BEGIN EXCERPT TO READ

Thread: Weld rotator

How hot they get will depend on the voltage they're being driven by. A higher voltage will increase the power (and holding torque, though that's not relevant here), while a lower voltage will decrease both and also the temperature. They're just a motor at the end of the day, and if a small DC motor is driven hard it will get hot. Unlike conventional motors, I have yet to see a stepper with cooling on it, so I guess there's a clue right there

HF interference could certainly be a consideration and would need appropriate shielding etc, but one way or the other you need to be able to control the motor speed. Unless the intention is to go completely old school and control it with a rheostat or similar, the chances are it will be some form of electronic controller. Once you go down that path, and unless you already have a DC motor, you may as well just use a stepper. An electronic DC motor controller (much like the much loved VFDs here) is really just a digital controller made to behave like an analogue one by switching the ons 'n' offs really quickly.

The two main reasons I suggest them is because the speed can be determined regardless of load, that could be a factor with a table that is anything other than horizontal. If you provide 200 pulses per minute to it, the motor will either do precisely the 1 rpm as in the example above, or it will sit there and stall, there's very little in between. The other is they are almost ubiquitous these days, so there's just so much information out there on how to use, wire, and control them, there's no need to reinvent the wheel and it's a little like assembling an electronics Meccano Set. Just find a source that you like the look of and shove the wires in the holes they'll tell you.

END EXCERPT TO READ

CHALLENGE 1: Set down, please, exactly the lines below that run from the line with "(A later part" to the line with "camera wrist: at", both lines included.

BEGIN AVAILABLE DATA

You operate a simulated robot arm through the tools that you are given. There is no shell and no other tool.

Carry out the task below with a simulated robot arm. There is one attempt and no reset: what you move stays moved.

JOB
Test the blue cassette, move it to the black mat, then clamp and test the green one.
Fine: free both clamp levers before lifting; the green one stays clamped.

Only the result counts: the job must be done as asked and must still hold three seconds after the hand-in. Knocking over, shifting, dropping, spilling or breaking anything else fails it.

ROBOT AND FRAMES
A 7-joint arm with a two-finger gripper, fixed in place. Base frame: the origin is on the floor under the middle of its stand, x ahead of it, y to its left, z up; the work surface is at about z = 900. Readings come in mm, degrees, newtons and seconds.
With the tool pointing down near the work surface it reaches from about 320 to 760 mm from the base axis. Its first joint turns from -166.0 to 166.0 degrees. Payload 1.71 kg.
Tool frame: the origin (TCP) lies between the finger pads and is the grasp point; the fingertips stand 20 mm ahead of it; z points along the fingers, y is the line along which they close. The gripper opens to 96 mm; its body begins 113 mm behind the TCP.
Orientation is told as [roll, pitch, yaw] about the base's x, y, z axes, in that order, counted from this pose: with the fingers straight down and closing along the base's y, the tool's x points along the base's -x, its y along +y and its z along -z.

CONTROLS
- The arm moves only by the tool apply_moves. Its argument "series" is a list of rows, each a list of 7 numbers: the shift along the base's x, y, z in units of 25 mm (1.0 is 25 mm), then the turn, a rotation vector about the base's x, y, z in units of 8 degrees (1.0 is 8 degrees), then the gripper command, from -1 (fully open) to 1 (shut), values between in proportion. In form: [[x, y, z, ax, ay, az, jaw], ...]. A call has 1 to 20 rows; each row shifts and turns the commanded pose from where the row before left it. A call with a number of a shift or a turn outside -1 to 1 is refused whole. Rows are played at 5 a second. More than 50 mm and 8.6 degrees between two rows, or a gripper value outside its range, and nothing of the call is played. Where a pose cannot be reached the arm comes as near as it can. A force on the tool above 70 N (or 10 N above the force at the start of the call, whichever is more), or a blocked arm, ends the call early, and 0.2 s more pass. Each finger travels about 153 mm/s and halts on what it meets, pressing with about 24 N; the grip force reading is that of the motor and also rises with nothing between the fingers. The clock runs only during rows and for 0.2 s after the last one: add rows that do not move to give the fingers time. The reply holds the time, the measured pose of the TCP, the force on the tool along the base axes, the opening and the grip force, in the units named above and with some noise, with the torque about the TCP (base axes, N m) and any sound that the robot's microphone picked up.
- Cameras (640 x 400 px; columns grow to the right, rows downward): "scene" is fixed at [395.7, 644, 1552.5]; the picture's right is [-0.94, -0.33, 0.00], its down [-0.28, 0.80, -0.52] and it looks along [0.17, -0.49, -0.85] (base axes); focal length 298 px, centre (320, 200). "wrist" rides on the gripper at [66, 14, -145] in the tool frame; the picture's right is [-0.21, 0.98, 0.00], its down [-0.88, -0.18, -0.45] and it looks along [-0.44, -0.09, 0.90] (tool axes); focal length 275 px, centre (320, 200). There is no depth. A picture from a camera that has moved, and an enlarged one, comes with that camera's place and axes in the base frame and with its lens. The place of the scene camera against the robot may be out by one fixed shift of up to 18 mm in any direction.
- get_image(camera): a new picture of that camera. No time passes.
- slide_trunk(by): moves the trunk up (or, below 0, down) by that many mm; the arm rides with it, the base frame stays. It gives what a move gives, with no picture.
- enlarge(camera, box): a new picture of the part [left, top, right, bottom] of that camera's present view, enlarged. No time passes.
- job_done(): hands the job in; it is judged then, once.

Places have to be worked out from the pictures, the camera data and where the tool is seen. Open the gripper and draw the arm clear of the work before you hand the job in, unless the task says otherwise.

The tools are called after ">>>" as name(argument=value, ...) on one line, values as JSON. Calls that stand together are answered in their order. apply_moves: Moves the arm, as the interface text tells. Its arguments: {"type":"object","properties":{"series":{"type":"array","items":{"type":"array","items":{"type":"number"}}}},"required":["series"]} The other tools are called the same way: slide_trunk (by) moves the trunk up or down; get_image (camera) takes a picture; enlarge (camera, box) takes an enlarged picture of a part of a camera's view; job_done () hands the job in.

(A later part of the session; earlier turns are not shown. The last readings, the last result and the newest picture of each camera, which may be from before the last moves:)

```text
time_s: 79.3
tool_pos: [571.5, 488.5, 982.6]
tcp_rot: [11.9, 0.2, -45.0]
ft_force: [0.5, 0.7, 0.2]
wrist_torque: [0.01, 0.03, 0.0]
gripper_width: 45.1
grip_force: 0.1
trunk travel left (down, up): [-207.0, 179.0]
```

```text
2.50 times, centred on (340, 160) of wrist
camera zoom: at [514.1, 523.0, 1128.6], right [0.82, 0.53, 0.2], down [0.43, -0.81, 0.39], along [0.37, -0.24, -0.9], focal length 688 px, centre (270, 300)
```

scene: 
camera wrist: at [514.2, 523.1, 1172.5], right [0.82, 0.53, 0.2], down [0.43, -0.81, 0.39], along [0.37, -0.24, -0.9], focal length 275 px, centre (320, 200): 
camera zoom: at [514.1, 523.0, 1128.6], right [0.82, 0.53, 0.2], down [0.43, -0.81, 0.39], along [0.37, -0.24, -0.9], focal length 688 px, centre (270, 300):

END AVAILABLE DATA

CHALLENGE 2: Write what comes next in the excerpt to read.

FINAL RESULT 1:
(A later part of the session; earlier turns are not shown. The last readings, the last result and the newest picture of each camera, which may be from before the last moves:)

```text
time_s: 79.3
tool_pos: [571.5, 488.5, 982.6]
tcp_rot: [11.9, 0.2, -45.0]
ft_force: [0.5, 0.7, 0.2]
wrist_torque: [0.01, 0.03, 0.0]
gripper_width: 45.1
grip_force: 0.1
trunk travel left (down, up): [-207.0, 179.0]
```

```text
2.50 times, centred on (340, 160) of wrist
camera zoom: at [514.1, 523.0, 1128.6], right [0.82, 0.53, 0.2], down [0.43, -0.81, 0.39], along [0.37, -0.24, -0.9], focal length 688 px, centre (270, 300)
```

scene: 
camera wrist: at [514.2, 523.1, 1172.5], right [0.82, 0.53, 0.2], down [0.43, -0.81, 0.39], along [0.37, -0.24, -0.9], focal length 275 px, centre (320, 200): 

FINAL RESULT 2:
In the good old days we'd probably wander down to the local wrecker, get handed some tools and shown the yard, and come back with a windscreen wiper motor or externally bolted on window motor from a dodgy Hong Kong import if you got real lucky. Unfortunately in most areas of Australia those days are well and truly over and even something as simple as an electric antenna will cost you and arm and a leg ... if you can even find a good used one! Almost certainly not for 10 bucks delivered anyway

Hi Guys,

Pete F wrote

main reasons I suggest them is because the speed can be determined regardless of load,

Not actually true !
Overloaded stepper motors will skip steps long before stopping! Until you actually need accuracy of count, you may never even know about it. The situation becomes worse when micro stepping.

Originally Posted by BaronJ

Hi Guys,

Pete F wrote

Not actually true !
Overloaded stepper motors will skip steps long before stopping! Until you actually need accuracy of count, you may never even know about it. The situation becomes worse when micro stepping.

What I went on to say was: "The two main reasons I suggest them is because the speed can be determined regardless of load, that could be a factor with a table that is anything other than horizontal. If you provide 200 pulses per minute to it, the motor will either do precisely the 1 rpm as in the example above, or it will sit there and stall, there's very little in between." What you've chosen to highlight is the "in between".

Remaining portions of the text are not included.